The article behind the charge concerned a motor vehicle accident involving Khama’s private car in the middle of the night. The accident is alleged to have happened while Khama was driving alone on August 23rd 2014.
The case against Mokone and his publication attracted international condemnation as it was viewed as an abuse of executive authority by the former president; human rights and media freedom organisations characterised the executive pushback on the media as undemocratic and unlawful.
Speaking on behalf of Alliance for Progressives opposition party, Secretary General Phenyo Butale said as the AP they are very happy that the case has been dismissed, “The reason why we are so happy is because in our view those sedition charges are draconian laws that offend against media freedom. Such draconian advances have absolutely no place in a democracy. Even younger democracies have repelled this law.”
Butale said Batswana should view this case as a lesson and that it should motivate them to stand up against other media laws that are similar to sedition and curb and supress freedom of expression. He cited the Media’s Practitioners Act that seeks to accredit anyone who publishes in a newspaper as a journalist, as unheard of in a democracy. “As the AP we call for a change in media laws in this country. We need to reform state media, they need to be accountable to the public and not just to certain people within the state,” he said.
Despite the victory for the media pundit, Botswana has a long way to go to attain media freedom. Botswana National Front (BNF) secretary-General Moeti Mohwasa said contrary to what many people think, oppression against the media did not start with Ian Khama and his reign. He said the media was harassed since independence in 1966.
“Yes, as the BNF we are happy that the case has been favourably concluded for Mokone, but I strongly believe that this oppression against private media will continue even with the new president. Sedition charges are not an Ian Khama thing, they are a BDP thing. It is so sad that one person, Edgar Tsimane, had to flee the country for his safety because of such laws,” he said.
Mohwasa said, this oppression against private media started when Sir Seretse Khama, Sir Ketumile Masire and Festus Mogae released the cruelty of the Immigration Act on journalists which was responsible for the deportation of many journalists over the years as well as other professions, such as the academia and members of the legal fraternity under the guise of being national security threats.
“Foreign journalists and professors were deported while local journalist, ‘Prof’ Malema was arrested and detained twice during his career. So, I honestly don’t see the withdrawal of this particular case being the liberation of media freedom in Botswana. Such oppression will continue,” he said.
Media Institute of Southern Africa Botswana (MISA) board member, Tshireletso Motlogelwa said they as MISA welcome the decision made by the judicial system and it is a sign of a new dawn. He said as MISA they believe that journalists days of being oppressed by the executive body in the country is over.
“We are very excited about the new development, this shows that the current judiciary is now independent to make their own decision without fear or influence from the executive. As for the technicality of the case, it is not worth mentioning because the case never stood a chance as the time frame for Outsa to be held accountable had elapsed.
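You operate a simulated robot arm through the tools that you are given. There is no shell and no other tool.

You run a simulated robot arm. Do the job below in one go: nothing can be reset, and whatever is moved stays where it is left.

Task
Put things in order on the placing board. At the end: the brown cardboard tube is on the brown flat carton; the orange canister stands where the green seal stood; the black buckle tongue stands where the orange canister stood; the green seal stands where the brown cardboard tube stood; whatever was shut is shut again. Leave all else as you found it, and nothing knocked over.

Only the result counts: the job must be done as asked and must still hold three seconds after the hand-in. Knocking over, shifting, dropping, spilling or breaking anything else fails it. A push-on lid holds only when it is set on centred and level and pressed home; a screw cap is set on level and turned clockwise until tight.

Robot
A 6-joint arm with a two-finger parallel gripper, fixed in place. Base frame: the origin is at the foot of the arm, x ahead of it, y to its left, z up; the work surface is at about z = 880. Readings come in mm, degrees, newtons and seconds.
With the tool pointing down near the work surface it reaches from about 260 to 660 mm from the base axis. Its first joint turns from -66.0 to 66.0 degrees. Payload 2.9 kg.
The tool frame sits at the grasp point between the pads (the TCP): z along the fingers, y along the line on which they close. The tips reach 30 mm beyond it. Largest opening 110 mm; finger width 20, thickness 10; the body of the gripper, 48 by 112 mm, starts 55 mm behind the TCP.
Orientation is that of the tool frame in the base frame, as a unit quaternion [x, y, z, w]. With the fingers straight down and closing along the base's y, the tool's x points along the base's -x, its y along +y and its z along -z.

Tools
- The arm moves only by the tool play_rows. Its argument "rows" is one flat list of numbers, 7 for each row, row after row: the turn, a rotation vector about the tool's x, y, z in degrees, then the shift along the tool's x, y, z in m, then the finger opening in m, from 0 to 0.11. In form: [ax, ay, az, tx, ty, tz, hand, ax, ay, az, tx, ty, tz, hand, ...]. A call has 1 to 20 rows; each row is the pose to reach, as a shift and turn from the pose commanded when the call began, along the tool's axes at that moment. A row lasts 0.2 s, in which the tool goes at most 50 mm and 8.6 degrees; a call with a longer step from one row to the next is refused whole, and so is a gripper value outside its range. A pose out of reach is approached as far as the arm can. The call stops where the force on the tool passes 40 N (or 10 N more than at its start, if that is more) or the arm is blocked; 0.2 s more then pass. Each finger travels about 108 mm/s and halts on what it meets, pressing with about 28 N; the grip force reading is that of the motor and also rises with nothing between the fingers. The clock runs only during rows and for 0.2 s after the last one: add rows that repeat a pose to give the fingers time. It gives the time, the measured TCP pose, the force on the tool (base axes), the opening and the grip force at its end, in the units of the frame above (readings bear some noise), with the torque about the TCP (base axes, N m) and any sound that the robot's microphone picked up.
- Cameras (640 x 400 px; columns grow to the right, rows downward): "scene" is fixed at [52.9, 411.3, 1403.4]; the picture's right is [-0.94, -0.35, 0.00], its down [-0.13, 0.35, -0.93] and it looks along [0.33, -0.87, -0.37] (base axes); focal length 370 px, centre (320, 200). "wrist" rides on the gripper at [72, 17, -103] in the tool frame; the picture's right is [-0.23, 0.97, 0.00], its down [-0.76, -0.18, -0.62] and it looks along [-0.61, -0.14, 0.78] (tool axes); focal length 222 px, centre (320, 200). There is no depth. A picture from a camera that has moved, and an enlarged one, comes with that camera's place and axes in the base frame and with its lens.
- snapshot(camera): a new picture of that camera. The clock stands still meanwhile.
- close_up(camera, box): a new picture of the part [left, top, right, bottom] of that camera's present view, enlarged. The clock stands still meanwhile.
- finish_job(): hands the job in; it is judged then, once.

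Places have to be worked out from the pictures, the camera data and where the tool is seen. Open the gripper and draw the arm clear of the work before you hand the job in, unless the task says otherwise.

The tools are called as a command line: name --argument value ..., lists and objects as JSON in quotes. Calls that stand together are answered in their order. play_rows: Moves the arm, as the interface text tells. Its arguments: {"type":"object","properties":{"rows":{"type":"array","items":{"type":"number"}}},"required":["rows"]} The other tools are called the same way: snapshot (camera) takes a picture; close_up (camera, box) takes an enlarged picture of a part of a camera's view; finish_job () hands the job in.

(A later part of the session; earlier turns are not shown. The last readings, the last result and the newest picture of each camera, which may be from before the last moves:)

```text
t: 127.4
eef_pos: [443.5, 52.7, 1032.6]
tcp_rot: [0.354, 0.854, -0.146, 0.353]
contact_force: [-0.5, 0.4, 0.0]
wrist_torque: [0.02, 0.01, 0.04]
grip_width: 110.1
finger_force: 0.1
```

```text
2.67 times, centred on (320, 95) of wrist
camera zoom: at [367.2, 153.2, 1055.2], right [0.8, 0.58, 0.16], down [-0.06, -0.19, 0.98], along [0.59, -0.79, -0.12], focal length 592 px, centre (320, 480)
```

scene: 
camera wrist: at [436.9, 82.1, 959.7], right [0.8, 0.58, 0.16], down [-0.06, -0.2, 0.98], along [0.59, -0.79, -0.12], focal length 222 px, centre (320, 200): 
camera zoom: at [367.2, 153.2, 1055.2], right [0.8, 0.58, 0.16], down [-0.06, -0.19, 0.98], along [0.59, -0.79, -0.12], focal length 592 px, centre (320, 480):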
What is exciting is the fact that we are in a new and better governance. This is a change for the better. We (the media) are slowly being liberated,” he said.
Asked for comment by The Botswana Gazette, Sunday Standard’s and Mokone’s attorney Joao Salbany expressed his delight for his client. It was Salbany’s first case in court since his prohibited status was lifted and his return to Botswana. “This case is of particular significance to me” Salbany revealed, “Bayford and I have been involved in this matter since Outsa was first arrested, sadly I was not able to be part of the legal team for the hearings of the constitutional challenge but at least I was there for it at the end.” As with Mokone, Salbany expressed a “nagging disappointment” that the law in respect of sedition would not now be challenged, “but ultimately the right decision has been made for Outsa and that cannot be underestimated.” Asked how it felt to be back in court after 2 and a half years away, Salbany laughed and said “it felt as if I had never left.”